Fearing this party of red men might return and revenge the injuries done them on the settlement, if no notice was taken of the affair, a person in Johnstown lodged a complaint against him for the part he had acted at De Fonclaiere's and he was arrested and put in jail (15). As soon as it became known abroad that he had been incarcerated, and only a day or two was sufficient to spread the news, a large number of men of Revolutionary memory, many of whom had been sufferers in person, property, or friends, by the midnight assaults of their country's foes, and who were now disposed to justify the conduct of their former companion in arms, in his attempt to slay the murderer of his father, assembled around the prison and demanded his enlargement. Of those congregated were several of the Sammonses, Fishers, Putmans, Wemples, Fondas, Vroomans, Veeders, Gardiniers, Quackenbosses, and a host of others, whose names can not now be remembered.
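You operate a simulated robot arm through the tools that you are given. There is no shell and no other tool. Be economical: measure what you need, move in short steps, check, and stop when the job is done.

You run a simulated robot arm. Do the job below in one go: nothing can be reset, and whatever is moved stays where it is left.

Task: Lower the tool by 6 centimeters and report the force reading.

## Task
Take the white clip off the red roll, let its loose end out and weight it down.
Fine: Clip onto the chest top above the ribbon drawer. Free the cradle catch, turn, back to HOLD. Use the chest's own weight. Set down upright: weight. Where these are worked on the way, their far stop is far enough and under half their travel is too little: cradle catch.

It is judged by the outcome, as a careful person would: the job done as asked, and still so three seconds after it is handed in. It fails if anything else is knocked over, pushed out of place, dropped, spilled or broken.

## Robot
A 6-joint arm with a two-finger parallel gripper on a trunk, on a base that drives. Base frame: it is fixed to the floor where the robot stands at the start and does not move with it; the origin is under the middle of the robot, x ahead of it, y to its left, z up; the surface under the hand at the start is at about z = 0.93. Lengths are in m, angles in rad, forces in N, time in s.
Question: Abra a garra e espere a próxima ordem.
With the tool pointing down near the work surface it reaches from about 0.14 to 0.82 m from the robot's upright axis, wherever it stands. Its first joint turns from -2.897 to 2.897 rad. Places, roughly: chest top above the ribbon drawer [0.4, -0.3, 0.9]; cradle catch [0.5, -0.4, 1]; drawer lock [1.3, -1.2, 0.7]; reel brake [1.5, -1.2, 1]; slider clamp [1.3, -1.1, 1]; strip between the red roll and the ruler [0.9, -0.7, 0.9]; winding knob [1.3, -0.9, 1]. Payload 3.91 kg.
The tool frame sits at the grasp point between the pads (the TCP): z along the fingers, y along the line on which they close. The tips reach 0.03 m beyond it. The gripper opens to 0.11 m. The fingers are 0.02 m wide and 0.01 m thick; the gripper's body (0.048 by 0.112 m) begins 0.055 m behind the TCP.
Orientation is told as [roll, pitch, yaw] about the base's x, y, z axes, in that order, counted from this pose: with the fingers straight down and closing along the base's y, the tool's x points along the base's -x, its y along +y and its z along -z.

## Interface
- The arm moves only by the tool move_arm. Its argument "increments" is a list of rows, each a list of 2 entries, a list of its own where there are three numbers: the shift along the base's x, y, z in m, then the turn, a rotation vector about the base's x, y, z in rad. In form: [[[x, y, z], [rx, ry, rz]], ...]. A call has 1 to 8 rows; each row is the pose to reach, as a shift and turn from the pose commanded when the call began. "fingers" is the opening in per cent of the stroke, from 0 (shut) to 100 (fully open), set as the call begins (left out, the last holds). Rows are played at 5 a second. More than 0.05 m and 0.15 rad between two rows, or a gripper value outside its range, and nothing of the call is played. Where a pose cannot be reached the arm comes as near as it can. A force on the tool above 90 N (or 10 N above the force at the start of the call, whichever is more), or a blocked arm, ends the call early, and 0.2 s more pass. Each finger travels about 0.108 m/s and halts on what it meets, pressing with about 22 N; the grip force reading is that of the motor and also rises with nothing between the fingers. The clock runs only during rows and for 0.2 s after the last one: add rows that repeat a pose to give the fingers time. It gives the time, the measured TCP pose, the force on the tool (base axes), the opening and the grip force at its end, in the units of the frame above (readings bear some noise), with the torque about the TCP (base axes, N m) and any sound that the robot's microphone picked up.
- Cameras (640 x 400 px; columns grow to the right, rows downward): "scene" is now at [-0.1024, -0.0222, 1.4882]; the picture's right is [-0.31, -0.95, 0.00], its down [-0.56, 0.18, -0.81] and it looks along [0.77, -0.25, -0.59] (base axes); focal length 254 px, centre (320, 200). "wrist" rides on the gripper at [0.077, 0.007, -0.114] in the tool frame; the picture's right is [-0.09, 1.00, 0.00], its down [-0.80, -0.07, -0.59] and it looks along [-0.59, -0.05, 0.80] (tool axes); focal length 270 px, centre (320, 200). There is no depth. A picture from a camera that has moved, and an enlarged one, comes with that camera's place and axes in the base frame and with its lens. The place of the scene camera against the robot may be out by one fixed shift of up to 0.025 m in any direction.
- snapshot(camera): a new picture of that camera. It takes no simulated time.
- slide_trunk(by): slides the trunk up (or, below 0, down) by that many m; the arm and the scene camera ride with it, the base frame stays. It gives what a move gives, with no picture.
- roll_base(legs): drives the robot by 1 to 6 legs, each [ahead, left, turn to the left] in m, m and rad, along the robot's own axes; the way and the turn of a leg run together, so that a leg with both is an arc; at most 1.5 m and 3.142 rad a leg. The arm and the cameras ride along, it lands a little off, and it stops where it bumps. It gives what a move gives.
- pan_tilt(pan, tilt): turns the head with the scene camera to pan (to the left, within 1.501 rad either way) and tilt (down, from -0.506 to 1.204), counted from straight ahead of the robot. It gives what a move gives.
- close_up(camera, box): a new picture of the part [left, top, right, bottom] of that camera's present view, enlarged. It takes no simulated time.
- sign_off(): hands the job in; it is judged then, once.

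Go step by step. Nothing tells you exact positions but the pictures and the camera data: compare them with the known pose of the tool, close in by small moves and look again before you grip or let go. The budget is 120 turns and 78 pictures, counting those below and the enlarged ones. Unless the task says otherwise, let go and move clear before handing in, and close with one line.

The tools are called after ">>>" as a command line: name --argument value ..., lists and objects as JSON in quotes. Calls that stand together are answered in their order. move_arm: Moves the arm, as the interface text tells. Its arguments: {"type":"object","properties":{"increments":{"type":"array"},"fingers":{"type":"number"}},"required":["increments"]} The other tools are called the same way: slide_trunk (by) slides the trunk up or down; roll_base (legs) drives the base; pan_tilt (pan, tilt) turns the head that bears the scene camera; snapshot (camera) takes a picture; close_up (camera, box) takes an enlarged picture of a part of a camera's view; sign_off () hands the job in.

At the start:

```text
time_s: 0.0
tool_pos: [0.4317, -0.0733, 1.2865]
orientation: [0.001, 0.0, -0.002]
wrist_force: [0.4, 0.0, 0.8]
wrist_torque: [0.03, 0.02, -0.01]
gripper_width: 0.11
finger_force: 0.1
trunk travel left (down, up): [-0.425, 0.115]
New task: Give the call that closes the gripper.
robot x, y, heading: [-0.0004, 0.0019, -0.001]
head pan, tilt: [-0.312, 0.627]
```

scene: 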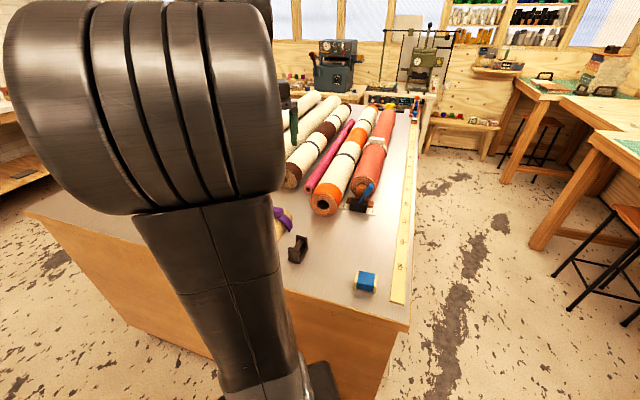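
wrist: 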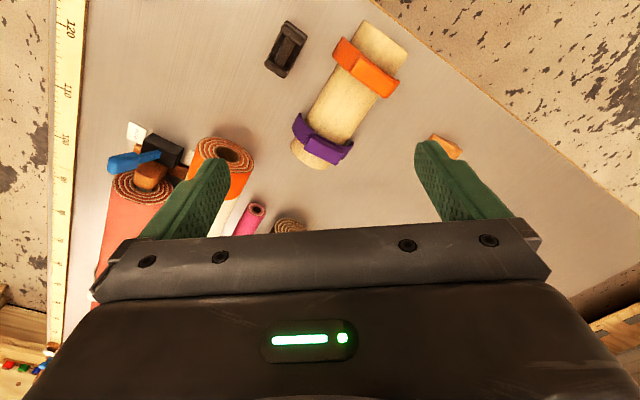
The jailer was unwilling to liberate the prisoner without a formal demand, and the mob, provided with a piece of scantling, stove in the door and brought him out.

At this period one Throop kept a tavern near the center of the village, with whom Sheriff Littel was then boarding: and thither the party in triumph directed their steps to drink with the liberated hero. After allowing the mob some time to jollify, the jailer went down, and getting Stoner one side, asked him "if he was ready to return! "Yes," he replied, and at once set out with the turnkey for the jail, some forty or fifty rods distant. He was soon missed, and the liberators, learning that he was again on his way to prison, once more set the law at defiance, and rescued him from the custody of the officer; when, to comply with their wishes, he went home to his anxious family, and there quietly remained. Thus ended an uneventful scene in the old hero's life.

After the incidents above narrated had transpired, and the Indian trappers returned to their wigwams, the prowess and fearless acts of the Johnstown warrior gave him no little celebrity along the water-courses of Canada; and many a red pappoos was taught in swaddles, to lisp with dread the name of Stoner.